Photo © Adèle O’Longh

Le ventre des hommes
de Samira El Ayachi

En 2016, Hannah est arrêtée à l’école primaire où elle enseigne. Elle vient de se séparer de l’homme avec qui elle a vécu longtemps et de son enfant. Quand en garde à vue on lui demande ce qui s’est passé, elle se rend compte que pour raconter, il faut commencer par le commencement. « Et puis. L’enfance, toute mon enfance comme une claque froide se jette sur mon visage.

L’enfance d’Hannah, sept enfants et deux adultes dans un coron de cinq pièces où les murs sont si étroits que tous les gosses vivent dehors d’un bout à l’autre de l’année. Hannah est arrivée un samedi de nuit alors que son père était au fond de la mine.

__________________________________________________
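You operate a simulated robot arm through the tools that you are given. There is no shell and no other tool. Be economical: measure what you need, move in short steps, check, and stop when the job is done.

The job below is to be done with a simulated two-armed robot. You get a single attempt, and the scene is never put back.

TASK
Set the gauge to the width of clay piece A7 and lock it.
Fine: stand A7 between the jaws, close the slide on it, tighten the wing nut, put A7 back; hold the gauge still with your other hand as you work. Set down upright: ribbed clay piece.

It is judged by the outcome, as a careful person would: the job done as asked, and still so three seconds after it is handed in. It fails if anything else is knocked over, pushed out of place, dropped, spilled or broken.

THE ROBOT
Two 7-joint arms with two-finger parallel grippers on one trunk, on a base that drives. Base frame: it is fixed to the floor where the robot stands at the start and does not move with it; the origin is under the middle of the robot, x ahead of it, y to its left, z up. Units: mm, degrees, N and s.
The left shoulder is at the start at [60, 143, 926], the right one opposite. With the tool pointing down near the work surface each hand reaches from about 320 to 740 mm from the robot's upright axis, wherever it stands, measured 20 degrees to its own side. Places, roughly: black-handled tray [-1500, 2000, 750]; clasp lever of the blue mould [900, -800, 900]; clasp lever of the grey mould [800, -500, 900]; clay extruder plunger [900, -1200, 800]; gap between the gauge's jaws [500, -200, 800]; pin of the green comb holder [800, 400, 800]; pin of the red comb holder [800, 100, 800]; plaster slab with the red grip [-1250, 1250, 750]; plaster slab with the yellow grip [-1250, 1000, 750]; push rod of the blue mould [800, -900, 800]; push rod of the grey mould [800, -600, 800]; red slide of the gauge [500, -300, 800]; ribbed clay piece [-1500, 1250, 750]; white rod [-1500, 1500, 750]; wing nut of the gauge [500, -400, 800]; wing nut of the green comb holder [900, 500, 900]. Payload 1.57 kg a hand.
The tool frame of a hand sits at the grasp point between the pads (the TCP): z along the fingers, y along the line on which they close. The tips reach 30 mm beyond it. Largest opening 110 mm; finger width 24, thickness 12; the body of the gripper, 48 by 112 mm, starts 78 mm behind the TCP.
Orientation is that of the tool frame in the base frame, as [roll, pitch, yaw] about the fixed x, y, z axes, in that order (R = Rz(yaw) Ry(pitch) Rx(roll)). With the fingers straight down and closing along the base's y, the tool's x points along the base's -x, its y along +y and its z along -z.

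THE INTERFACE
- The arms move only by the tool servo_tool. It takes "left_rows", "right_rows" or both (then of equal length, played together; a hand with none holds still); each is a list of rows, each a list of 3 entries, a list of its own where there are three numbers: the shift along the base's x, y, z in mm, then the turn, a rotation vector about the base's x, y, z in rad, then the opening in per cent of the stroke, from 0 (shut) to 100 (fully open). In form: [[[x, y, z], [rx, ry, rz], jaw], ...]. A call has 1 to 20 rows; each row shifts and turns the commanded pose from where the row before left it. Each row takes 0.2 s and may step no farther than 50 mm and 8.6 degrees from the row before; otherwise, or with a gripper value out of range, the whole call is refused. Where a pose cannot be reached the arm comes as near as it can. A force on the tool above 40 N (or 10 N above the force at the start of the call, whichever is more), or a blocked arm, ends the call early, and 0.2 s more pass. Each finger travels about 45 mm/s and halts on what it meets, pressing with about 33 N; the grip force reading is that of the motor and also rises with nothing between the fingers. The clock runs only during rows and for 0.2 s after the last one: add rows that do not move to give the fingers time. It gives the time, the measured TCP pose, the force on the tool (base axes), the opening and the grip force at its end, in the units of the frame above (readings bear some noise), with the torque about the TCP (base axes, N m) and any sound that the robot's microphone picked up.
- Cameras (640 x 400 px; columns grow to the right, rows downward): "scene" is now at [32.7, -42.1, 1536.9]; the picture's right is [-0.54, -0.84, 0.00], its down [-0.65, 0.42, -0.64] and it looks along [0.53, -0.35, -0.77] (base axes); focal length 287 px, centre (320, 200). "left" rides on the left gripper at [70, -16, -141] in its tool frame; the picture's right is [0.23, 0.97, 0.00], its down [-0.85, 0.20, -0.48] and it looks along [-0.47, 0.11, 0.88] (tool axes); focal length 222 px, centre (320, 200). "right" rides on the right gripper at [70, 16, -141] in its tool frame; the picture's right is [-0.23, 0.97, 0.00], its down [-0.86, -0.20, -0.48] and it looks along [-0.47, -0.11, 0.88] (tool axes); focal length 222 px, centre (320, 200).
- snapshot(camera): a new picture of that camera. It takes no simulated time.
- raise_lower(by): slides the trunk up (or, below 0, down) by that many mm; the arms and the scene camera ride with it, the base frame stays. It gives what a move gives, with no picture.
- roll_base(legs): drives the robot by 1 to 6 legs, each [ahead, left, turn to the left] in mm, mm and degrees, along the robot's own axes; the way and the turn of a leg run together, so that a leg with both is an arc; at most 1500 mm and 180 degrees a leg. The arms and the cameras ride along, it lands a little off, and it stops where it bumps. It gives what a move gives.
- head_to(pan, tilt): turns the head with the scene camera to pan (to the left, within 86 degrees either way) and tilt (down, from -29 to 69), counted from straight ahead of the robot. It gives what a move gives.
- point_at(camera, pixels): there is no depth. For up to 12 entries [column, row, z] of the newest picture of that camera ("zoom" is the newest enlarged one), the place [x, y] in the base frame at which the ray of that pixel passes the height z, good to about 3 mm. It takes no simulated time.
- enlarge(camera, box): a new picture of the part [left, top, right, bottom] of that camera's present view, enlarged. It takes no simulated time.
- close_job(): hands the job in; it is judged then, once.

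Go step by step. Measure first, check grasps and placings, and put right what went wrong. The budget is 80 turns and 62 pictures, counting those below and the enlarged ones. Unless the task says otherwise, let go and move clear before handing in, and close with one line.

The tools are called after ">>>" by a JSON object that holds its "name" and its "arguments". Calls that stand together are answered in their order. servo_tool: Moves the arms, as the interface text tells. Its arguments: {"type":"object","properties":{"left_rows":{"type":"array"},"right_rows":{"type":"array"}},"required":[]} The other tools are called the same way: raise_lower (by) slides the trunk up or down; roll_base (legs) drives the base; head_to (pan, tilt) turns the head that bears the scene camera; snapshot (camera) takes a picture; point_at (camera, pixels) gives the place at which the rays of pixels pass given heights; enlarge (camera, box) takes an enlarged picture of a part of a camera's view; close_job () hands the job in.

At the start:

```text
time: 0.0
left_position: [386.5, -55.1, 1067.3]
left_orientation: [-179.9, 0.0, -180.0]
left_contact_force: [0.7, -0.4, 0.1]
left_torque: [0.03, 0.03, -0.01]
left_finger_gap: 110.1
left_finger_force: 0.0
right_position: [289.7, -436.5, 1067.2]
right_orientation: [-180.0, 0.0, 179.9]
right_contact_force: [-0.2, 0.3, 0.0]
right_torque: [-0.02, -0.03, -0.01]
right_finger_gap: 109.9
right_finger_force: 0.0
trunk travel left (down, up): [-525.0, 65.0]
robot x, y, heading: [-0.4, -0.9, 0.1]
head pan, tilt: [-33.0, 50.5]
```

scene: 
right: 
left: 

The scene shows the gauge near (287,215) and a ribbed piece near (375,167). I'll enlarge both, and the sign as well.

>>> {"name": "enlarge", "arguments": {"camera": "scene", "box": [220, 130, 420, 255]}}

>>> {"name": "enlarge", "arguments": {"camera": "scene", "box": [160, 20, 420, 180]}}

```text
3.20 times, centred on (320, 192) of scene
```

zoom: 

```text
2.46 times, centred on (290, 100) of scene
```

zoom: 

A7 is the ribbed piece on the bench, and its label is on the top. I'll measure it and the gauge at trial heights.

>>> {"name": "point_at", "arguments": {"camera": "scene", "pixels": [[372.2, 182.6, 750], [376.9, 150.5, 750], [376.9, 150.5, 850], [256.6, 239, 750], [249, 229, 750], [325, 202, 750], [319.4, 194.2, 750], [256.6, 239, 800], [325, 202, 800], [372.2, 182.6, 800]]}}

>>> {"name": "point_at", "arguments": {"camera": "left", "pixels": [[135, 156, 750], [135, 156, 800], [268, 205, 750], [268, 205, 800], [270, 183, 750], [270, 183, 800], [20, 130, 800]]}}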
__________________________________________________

Comme le dira un voisin le lendemain, « Hé, Mohamet’ ! Eut’femme elle a failli accoucher din m’carrette. » Et c’est un des charmes de ce roman, ce qui le rend si vivant, d’installer en même temps que la population bigarrée, misérable et joyeuse des corons les langues qui s’y croisent et dont la narratrice, Hannah, gardera l’empreinte malgré sa détermination à s’en arracher, l’amazigh que sa mère parle obstinément, l’arabe que son père a appris par le Coran à maîtriser parfaitement, des bribes de polonais, d’italien, d’espagnol et de portugais, du ch’ti. Ici on ne parle français qu’à l’école. Cette question de la langue, des langues, traverse tout le roman. Car Mohamed parlera toujours mal français, en mâtinant le cht’i de termes arabes ou amazighs, et sa fille, qui n’a appris ni l’une ni l’autre langue, le juge en fonction de la façon dont il s’exprime. C’est un homme volontaire, courageux et dévoué, brutal parfois, un leader, peut-être sommaire. Mais au commissariat, en faisant traduire oralement le journal de son père de l’arabe, elle est pour la première fois confrontée à sa pensée, claire et sensible, poétique, rageuse, dans une langue qu’il maîtrise parfaitement et qui en rend toutes les nuances et la profondeur.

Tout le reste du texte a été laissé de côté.